Gustavo Jiménez Pérez, male, member of the Civic Alliance-Chiapas was severely beaten on November 20th, 2005, by six men who forced their way into his house and threatened to kill him.
Perez and his housemate, Luis Gabriel Ramírez Cuevas, (also male), have recently been involved in exposing alleged official corruption in the distribution of humanitarian relief in the aftermath of Hurricane Stan, which struck Southern Mexico in October. Both men are members of a grassroots organization promoting social activism called Alianza Cívica-Chiapas (Civic Alliance-Chiapas). Amnesty International believes this may be the reason for the attack, and fears that both men are in danger.
According to Gustavo’s testimony, at around 9.30pm on November 20th, 2005 he heard someone knocking at his front door. When he went to answer it, six men carrying knives stormed into the house, pushing him violently. They cut his face and neck, and kicked him in the head. While they were beating him they told him, “We have come to kill you”. As he lay on the floor he overheard one of them saying, “let’s go, he is already dead”. They left the house, taking the TV, the VCR and a backpack containing valuables including an identification card and a bank card.
At around 10pm, on the same night, Luis Gabriel Ramírez Cuevas returned home to find Gustavo Jiménez almost unconscious. It is not clear whether the six men intended to attack Gustavo Jiménez or Gabriel Ramírez, since both have been working to expose alleged corruption.

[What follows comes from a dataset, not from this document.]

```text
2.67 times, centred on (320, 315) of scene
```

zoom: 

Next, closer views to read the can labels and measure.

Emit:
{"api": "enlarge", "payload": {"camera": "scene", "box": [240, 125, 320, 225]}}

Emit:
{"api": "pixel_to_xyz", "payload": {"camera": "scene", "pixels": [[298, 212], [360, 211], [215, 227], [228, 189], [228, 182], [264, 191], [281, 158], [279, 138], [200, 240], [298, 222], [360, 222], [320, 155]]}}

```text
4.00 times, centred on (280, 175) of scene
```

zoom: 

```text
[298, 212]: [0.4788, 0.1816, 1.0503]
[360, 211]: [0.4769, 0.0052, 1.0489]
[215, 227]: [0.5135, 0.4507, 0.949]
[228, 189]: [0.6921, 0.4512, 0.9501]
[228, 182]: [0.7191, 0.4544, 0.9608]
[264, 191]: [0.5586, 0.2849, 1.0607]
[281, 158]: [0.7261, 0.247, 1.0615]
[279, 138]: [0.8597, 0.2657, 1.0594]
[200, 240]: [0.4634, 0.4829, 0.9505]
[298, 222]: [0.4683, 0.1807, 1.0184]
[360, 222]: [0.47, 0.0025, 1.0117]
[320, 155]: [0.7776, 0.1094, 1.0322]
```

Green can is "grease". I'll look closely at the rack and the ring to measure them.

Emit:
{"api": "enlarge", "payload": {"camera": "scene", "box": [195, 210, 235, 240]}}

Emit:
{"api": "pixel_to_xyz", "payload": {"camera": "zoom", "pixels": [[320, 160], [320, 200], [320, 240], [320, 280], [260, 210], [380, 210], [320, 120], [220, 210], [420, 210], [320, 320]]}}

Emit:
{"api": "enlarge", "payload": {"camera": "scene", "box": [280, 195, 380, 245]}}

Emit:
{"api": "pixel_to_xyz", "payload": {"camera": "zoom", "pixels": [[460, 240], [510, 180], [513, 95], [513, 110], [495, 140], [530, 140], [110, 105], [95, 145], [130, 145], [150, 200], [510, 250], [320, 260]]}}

At approx. 2:30pm on November 22nd, 2005, Gustavo Jiménez and Gabriel Ramírez Cuevas were returning to their house from a press conference organized to condemn the November 20th, 2005, attack. They were accompanied by a lawyer from a local human rights organization, the Centro de Derechos Humanos Fray Bartolomé de las Casas, when they saw a man inside their house. Fearing their own danger, they left. The intruder ran away from the house, but not before having searched the place thoroughly, yet had taken nothing.
Gustavo Jiménez and Gabriel Ramírez have now filed a complaint with the State Attorney General’s Office (Fiscalía General de Justicia del Estado).
In October 2005 Enrique Zamora, director of the newspaper El Orbe in Tlapachula, Chiapas, was detained overnight by police and interrogated under harsh libel legislation, which came into effect in May 2004. His newspaper had repeatedly reported allegations of official corruption in the response to Hurricane Stan.